The Brighter the Śiṣya Shines, the Faster One May Burn

Spiritual growth is not decoration of the intellect but dissolution of ego. Explore how the Guru’s fire refines the seeker beyond borrowed light.

GENERAL

Singamm Basant P.

2/18/20262 min read

In the sacred current of the Guru–Śiṣya paramparā, illumination is not entertainment. It is combustion.

The brighter the śiṣya appears to shine in the early days of learning, the quicker the grasping of concepts, the eloquence in repeating teachings, the enthusiasm in quoting scriptures, the faster that same brightness can turn into burning when life begins to test the refinements.

Initial intrigue is easy.

Transformation is not.

A student often falls in love with the fragrance of wisdom before understanding the fire hidden within it. Sitting before the Guru, listening to profound truths, feeling elevated and expanded, this phase feels like ascension. The mind is stimulated. The ego feels refined. Identity begins to reshape itself around “understanding.”

But real teachings are not meant to decorate the intellect. They are meant to dismantle the ego.

And dismantling burns.

When Teachings Are Convenient.

When a teaching aligns with one’s preferences, it feels empowering.

When it justifies one’s temperament, it feels validating.

When it can be selectively applied, it feels practical.

In these moments, the student shines.

They speak beautifully.

They explain concepts effortlessly.

They appear integrated.

But convenience is not refinement.

The true test of refinement begins when the teaching contradicts one’s impulses. When it demands silence instead of reaction. When it requires surrender instead of assertion. When it exposes subtle arrogance disguised as clarity.

That is when the heat rises.

The Guru’s Test Is Not Punishment, It Is Precision

In the living tradition exemplified by masters like Adi Shankaracharya, knowledge was never separated from conduct. Śāstra without śīla (character) was considered incomplete.
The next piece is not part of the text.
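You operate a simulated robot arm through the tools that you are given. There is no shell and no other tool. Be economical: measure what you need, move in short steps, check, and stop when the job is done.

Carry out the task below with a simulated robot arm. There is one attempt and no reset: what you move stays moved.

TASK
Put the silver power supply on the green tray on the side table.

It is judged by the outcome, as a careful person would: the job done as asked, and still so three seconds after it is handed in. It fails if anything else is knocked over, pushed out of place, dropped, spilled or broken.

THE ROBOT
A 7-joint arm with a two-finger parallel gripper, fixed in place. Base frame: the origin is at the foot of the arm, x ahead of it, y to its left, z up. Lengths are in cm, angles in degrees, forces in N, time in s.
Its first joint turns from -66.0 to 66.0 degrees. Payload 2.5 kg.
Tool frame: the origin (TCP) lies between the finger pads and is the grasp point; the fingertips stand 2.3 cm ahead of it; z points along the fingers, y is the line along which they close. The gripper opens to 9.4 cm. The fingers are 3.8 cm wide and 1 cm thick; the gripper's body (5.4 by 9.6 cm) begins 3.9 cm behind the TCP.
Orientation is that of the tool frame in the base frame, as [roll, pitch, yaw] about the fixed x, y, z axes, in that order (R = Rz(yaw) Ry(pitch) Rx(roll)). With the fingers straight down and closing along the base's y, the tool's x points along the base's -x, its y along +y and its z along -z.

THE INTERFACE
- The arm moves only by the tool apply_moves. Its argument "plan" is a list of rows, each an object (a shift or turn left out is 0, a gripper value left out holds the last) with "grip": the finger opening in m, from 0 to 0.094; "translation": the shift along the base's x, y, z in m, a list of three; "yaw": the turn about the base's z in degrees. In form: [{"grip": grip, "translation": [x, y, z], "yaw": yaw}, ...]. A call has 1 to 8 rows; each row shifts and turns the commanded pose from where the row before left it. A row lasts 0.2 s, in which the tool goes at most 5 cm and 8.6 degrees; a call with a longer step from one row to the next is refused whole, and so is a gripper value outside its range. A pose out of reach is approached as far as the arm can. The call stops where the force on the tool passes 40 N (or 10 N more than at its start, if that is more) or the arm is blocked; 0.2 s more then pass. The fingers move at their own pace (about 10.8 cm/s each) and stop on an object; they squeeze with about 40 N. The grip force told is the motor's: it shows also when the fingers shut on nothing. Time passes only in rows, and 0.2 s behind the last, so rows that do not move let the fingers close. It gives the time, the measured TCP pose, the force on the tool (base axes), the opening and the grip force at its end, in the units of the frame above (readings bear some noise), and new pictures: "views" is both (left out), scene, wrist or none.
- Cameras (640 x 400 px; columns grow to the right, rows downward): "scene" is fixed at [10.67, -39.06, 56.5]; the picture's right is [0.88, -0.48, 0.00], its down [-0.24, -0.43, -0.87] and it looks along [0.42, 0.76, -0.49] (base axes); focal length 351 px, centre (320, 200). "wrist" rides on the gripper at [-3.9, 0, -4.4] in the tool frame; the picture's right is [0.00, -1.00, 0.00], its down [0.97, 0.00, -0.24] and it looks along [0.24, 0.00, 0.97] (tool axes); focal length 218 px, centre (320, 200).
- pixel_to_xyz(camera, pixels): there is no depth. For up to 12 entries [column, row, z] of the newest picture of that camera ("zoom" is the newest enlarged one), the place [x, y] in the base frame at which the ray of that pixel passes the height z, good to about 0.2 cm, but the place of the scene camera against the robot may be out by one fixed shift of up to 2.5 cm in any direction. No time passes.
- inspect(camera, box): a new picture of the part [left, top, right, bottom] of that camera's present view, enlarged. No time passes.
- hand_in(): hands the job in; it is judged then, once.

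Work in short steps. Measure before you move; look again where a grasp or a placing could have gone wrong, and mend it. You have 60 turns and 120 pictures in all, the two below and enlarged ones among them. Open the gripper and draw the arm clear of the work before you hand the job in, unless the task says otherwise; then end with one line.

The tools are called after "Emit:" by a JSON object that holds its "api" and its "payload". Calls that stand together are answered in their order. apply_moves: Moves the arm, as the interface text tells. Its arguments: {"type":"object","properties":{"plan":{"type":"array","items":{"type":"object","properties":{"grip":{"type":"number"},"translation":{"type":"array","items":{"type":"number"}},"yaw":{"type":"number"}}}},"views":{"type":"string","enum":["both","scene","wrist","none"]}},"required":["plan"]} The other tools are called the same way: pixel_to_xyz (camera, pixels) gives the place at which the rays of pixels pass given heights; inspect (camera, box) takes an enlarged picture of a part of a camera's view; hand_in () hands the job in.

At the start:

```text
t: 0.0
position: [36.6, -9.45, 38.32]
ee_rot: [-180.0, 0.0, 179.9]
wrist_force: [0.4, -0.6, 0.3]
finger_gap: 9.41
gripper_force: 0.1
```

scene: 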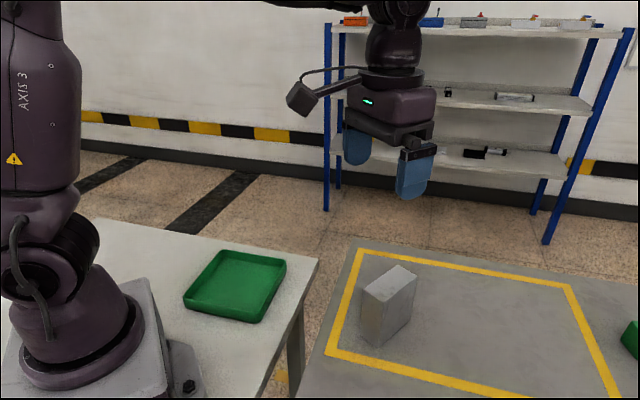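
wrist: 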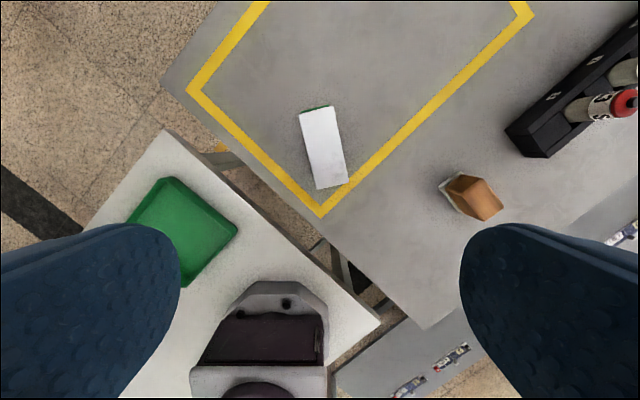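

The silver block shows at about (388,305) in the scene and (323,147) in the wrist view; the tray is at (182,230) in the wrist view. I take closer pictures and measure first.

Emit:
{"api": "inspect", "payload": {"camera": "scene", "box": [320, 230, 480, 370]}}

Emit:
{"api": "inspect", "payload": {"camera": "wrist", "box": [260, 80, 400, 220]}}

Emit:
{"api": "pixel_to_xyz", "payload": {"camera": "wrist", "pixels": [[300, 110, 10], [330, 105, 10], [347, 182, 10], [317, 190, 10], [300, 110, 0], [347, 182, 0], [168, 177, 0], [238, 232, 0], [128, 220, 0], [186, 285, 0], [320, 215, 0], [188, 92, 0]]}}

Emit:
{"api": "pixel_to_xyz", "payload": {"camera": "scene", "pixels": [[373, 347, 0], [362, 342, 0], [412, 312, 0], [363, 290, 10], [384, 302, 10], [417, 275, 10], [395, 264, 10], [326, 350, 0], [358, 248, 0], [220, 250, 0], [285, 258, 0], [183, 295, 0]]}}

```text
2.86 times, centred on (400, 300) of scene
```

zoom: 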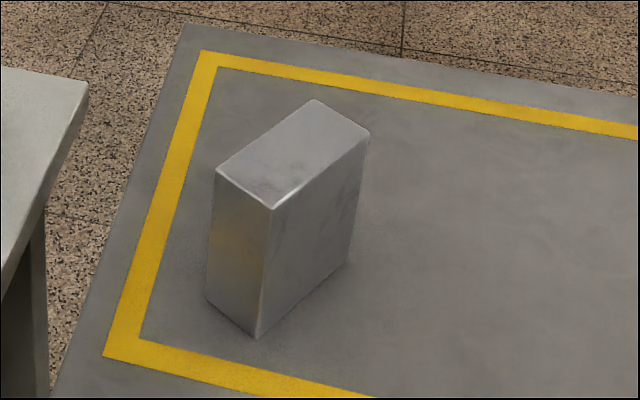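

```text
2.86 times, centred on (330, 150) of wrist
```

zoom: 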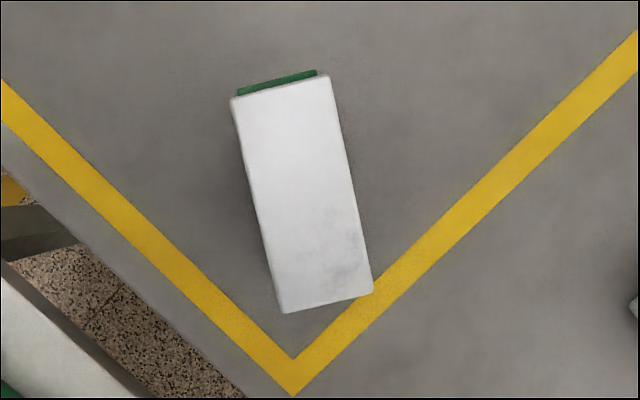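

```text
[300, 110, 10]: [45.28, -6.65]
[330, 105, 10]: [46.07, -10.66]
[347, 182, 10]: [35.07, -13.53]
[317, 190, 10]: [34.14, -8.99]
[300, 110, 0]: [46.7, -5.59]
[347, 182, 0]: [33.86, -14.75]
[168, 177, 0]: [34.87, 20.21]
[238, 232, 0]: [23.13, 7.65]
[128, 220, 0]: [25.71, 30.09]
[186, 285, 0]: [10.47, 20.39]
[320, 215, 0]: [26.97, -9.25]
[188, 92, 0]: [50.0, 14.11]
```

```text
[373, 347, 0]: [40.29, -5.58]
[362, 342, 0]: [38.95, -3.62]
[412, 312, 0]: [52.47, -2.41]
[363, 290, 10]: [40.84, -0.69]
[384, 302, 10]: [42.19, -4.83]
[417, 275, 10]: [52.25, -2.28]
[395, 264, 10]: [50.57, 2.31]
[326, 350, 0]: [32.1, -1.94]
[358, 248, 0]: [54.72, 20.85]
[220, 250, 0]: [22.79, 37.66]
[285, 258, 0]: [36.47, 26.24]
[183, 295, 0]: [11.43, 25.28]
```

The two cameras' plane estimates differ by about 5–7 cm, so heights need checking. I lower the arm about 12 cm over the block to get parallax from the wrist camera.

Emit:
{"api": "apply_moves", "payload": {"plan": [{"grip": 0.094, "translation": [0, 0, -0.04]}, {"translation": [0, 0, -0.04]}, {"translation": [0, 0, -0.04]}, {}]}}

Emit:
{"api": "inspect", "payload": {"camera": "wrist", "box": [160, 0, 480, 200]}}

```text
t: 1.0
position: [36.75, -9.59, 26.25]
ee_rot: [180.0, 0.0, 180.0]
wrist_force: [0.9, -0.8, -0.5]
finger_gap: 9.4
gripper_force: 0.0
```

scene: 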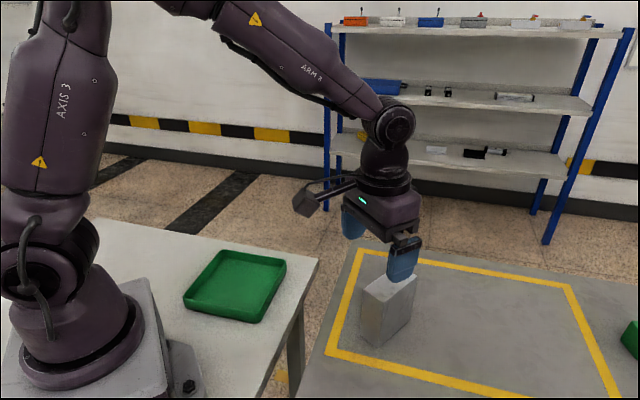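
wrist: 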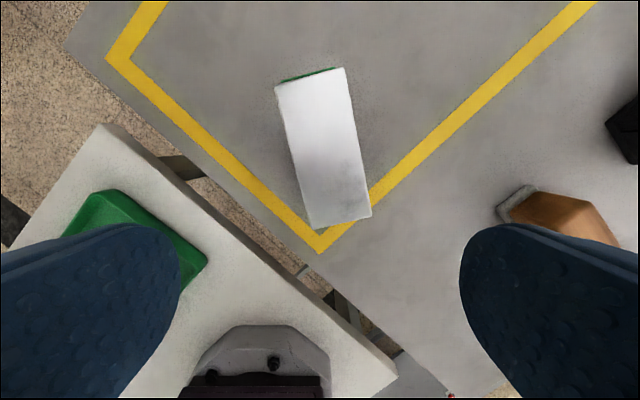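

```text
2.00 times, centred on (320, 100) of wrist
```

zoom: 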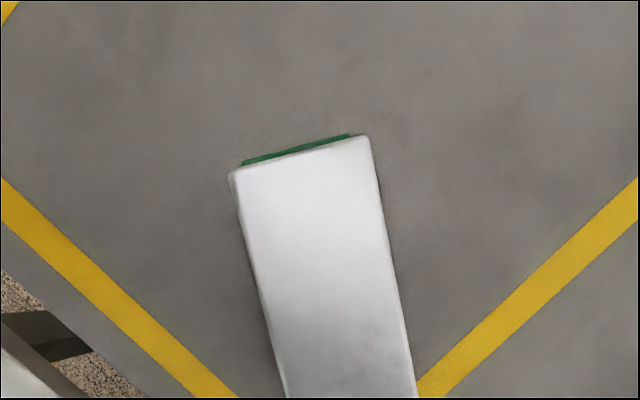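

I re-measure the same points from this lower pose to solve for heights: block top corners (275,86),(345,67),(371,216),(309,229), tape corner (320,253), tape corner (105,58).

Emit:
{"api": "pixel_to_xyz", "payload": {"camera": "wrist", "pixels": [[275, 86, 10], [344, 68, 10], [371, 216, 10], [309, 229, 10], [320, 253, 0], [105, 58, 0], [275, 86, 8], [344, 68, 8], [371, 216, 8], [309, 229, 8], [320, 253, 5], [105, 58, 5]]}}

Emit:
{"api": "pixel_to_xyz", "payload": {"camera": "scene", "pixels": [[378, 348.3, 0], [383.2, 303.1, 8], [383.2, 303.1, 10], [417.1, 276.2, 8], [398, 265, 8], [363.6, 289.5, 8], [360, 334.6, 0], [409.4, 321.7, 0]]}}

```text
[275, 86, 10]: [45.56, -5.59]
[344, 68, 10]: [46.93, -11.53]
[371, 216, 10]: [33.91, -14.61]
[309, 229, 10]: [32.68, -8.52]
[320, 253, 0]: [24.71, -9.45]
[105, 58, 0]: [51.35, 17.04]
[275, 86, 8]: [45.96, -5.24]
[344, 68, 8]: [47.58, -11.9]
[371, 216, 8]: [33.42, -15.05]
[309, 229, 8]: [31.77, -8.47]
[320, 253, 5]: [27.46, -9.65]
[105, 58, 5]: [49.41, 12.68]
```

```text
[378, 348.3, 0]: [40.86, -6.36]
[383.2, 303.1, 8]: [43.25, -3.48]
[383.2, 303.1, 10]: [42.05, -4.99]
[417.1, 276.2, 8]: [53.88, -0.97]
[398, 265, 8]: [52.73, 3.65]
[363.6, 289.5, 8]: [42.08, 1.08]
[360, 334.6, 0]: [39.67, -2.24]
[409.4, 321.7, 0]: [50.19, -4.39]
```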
The brilliance of understanding had to translate into steadiness of being.

A true Guru does not test to humiliate.

He tests to reveal.

Situations arise. Friction appears. Misunderstandings surface. The Guru may question, challenge, or remain silent. And suddenly, the student who spoke of surrender struggles to surrender. The one who spoke of humility resists correction. The one who praised non-duality feels deeply divided.

The burn begins.

Not because the Guru harmed them.

But because refinement touched the ego where it was still unprepared to dissolve.

When Brightness Is Ego-Lit

There is a difference between borrowed light and embodied light.

Borrowed light shines quickly, it is fueled by inspiration, admiration, and intellectual stimulation. It is bright, visible, impressive.

Embodied light is slower. Quieter. Less dramatic.

Borrowed light burns when tested.

Embodied light withstands the fire.

When a student shines too brightly in the beginning, it may sometimes be ego celebrating its spiritual makeover. And when life or the Guru presses on the unrefined corners, that same ego feels threatened. The result?

Conflict.

Conflict with the Guru.

Conflict with the path.

Conflict within oneself.

The teachings that once felt liberating now feel confronting. The Guru who once felt comforting now feels demanding. The path that once felt expansive now feels restrictive.

In truth, nothing changed except the intensity of refinement.

The Refusal to Burn

Awakening is not a poetic idea. It is a surgical process.

To awaken is to allow everything false to be exposed. Every reaction. Every insecurity. Every hidden ambition within spirituality itself.

If the student refuses to stay open during this stage, they step away from the fire prematurely. They protect their image of refinement instead of allowing true refinement to occur.

And thus, they remain bright but brittle.

The tragedy is not that they burned.

The tragedy is that they refused to be forged.